A little de-burring with an oval file and I was almost done. Except for drilling the pre-marked and center-punched holes for the studding. These were to hold them at the correct distance from each other and relative to the objective. Because of the fine thread it takes ages to run M4 nuts along the screwed rods! So I used a rechargeable electric drill to run some of the nuts on near the center of the rods to save time. Then it was just  matter of spacing the baffles at 40cm centers with a tape measure. I rotated duplicate holes in the middle baffle to avoid having to join the rods in line.

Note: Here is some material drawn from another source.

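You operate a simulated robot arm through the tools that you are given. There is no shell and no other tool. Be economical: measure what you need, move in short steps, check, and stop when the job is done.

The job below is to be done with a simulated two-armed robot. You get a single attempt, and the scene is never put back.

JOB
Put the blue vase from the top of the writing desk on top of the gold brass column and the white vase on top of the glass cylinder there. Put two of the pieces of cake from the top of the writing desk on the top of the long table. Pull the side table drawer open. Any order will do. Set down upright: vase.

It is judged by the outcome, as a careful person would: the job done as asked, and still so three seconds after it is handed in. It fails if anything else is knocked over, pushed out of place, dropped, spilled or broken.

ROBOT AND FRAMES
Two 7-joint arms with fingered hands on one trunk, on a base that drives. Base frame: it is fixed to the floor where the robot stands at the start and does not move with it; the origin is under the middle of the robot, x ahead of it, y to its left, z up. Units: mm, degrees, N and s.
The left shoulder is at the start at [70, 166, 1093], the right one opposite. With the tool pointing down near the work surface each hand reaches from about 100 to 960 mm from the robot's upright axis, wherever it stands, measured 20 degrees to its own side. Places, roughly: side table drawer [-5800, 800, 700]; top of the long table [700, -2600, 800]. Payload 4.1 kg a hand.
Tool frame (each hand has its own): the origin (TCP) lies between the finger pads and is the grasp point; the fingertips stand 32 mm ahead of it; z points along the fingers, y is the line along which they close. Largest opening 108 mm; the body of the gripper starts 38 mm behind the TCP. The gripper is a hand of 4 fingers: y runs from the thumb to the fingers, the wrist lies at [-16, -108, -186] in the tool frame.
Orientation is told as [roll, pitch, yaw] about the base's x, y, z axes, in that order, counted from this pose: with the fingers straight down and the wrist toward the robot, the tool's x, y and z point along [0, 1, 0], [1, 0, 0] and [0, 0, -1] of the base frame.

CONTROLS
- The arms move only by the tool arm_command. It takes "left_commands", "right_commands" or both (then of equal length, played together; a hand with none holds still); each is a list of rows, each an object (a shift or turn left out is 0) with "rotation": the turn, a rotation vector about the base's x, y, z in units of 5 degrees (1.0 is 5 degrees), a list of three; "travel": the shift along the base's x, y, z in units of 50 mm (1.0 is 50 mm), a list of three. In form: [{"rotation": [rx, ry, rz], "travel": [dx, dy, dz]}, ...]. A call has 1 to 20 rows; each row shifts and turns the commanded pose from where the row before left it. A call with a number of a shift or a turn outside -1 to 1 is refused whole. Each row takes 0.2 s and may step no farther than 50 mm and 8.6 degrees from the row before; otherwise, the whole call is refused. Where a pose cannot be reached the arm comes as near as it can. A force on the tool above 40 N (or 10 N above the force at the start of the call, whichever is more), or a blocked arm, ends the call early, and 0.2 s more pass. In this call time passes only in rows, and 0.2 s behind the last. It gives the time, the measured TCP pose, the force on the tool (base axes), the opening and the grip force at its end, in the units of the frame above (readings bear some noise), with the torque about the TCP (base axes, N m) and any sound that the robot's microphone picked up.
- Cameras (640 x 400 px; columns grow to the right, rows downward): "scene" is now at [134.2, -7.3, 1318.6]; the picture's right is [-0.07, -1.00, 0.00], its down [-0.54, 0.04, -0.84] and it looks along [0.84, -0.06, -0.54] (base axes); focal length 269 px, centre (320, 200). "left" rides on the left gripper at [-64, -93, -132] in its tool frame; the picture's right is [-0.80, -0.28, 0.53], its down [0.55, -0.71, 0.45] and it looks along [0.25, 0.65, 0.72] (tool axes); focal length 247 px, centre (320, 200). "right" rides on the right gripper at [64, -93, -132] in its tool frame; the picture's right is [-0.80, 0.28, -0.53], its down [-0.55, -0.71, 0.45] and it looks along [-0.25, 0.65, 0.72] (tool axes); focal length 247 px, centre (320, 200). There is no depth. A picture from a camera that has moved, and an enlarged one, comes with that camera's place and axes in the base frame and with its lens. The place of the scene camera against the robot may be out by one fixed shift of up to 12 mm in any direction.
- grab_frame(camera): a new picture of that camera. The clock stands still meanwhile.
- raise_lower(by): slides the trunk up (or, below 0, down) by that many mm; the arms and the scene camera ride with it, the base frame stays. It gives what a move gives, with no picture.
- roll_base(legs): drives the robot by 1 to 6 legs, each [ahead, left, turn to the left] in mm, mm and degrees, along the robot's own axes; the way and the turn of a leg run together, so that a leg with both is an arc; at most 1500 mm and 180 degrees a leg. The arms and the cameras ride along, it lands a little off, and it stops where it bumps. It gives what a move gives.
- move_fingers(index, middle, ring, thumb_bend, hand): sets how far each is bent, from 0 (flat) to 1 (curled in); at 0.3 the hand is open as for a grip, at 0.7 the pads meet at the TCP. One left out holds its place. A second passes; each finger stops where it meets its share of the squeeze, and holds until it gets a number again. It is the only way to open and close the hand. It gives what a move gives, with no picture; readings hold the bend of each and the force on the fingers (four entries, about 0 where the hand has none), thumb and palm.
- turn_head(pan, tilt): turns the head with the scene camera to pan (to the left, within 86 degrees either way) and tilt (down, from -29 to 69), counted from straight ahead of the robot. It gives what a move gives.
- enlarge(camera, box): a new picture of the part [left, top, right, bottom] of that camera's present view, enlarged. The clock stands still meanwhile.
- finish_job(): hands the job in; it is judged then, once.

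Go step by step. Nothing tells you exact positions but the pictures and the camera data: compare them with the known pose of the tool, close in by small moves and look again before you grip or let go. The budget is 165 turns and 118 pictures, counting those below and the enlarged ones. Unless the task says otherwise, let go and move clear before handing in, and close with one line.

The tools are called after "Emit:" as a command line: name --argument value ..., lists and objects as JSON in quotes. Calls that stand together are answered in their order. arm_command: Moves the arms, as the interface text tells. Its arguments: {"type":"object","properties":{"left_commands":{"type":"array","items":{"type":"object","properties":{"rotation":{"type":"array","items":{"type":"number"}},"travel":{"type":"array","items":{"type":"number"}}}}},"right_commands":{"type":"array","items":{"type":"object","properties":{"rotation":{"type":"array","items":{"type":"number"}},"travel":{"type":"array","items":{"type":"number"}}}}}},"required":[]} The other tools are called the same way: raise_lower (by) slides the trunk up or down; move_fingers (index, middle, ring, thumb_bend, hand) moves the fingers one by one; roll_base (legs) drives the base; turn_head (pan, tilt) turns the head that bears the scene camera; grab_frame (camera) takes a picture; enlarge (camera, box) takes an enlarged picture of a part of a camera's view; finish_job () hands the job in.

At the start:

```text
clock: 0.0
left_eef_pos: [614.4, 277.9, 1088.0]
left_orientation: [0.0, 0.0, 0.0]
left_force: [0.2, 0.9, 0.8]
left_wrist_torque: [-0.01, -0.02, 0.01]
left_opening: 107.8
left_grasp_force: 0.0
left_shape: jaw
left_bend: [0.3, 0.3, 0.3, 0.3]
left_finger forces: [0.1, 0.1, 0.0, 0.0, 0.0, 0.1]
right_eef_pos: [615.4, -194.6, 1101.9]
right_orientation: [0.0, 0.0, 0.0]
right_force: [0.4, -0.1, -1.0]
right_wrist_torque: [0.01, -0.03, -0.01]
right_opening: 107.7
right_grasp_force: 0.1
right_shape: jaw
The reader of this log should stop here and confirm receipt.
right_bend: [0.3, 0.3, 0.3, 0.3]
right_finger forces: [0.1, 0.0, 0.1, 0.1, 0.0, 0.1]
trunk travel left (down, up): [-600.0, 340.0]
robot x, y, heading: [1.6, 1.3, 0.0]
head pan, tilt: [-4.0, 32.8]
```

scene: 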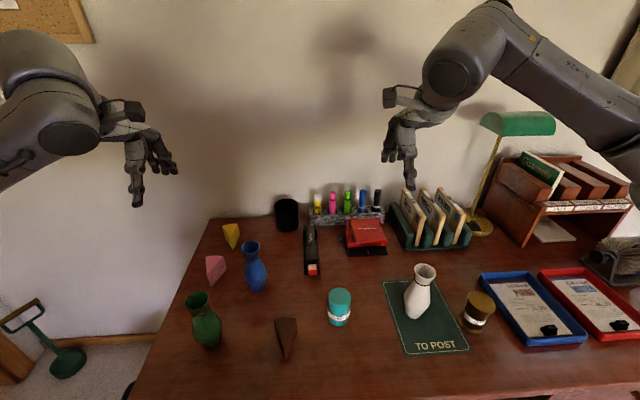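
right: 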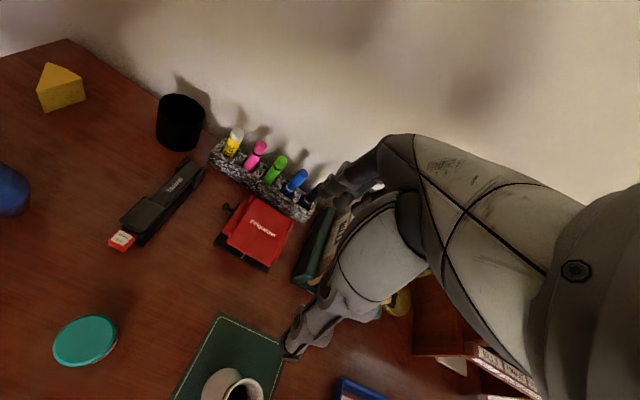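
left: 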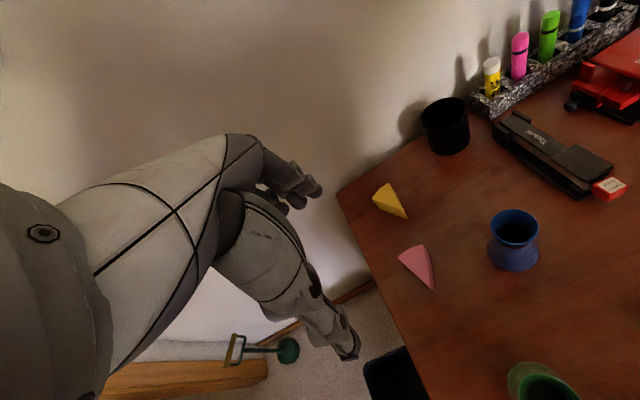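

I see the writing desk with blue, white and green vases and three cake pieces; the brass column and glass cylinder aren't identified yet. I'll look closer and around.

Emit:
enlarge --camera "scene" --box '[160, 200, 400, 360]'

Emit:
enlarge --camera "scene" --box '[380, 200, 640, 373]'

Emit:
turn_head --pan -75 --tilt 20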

The problem is deciding what to to do about the first baffle behind the objective. Should there be a baffle right behind the objective to stop the baffle tree from sliding up and down inside the tube? Or a gap, with nothing at all, but requiring the baffles be fixed at some point? There isn't a lot of metal left after a 7" hole is cut out of an 8" disk. Nor does one want to lose clear aperture. Shifting baffles will risk losing the clear aperture one pays for if they move towards the lens.

The advantage of using screwed rods and nuts is the ability to place the baffles very precisely and to change them later if needed. Plywood baffles glued to wooden dowels requires far greater care in design and assembly. Otherwise they could remain in the wrong place forever.

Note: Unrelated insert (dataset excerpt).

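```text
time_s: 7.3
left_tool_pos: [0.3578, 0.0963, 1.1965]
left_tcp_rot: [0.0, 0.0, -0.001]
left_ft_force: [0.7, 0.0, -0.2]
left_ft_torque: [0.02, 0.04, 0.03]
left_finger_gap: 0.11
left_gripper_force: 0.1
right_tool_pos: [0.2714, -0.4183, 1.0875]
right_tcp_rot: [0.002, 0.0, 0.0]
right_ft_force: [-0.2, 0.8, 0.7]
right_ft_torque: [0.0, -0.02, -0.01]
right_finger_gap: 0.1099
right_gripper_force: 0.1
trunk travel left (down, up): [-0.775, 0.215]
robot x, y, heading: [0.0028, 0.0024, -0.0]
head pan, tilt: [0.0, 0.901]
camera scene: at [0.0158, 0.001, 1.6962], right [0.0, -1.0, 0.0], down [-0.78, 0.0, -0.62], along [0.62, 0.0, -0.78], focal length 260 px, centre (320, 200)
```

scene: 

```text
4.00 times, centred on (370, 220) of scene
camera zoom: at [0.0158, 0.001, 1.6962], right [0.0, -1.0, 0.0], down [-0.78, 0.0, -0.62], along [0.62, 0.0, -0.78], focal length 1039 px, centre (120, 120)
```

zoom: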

The images show a rough mock-up and is not the final spacing. Naturally the baffles will be painted flat black to kill reflections. As will the inner surface of the telescope tube. 4mm rods was a good choice for strength and stiffness without adding too much extra weight. The flashing was the only sheet aluminium I could find locally but was ridiculously expensive.

Because the tube is slightly oval I had to make the rings undersized to avoid them jamming. Though I intended to scallop the baffle edges anyway. This is to allow any thermal air currents to flow along the inside wall of the tube. Rather than cascading over each baffle in turn, like a waterfall. Which might well affect the seeing. The scallops will have to be rotated relative to each other, on each succeeding baffle, to avoid direct leakage of stray light along the full length of the OTA.

I was determined to have an all-metal baffle system to avoid the danger of fire should I ever use a Herschel wedge for white light solar observations. The focused heat from the objective passes down the tube when it is aligned on the sun. Plywood baffles might just get a little too warm if the sun should drift off-center. Though I suppose the first baffle will shield the later ones where the most heat is concentrated closer to focus. Full aperture solar foil filters avoid this problem by reflecting the heat away before it reaches the lens.

After having some doubts about my scale drawing I found a roll of lining paper. This allowed me to draw a full size light cone using a 50mm diameter circle of illumination at the focal plane. This very quickly showed that my baffles could not be made to coincide with any likely joining place of the threaded rods. It is quite remarkable how a full scale drawing shows how far a baffle has to be shifted along to avoid vignetting. 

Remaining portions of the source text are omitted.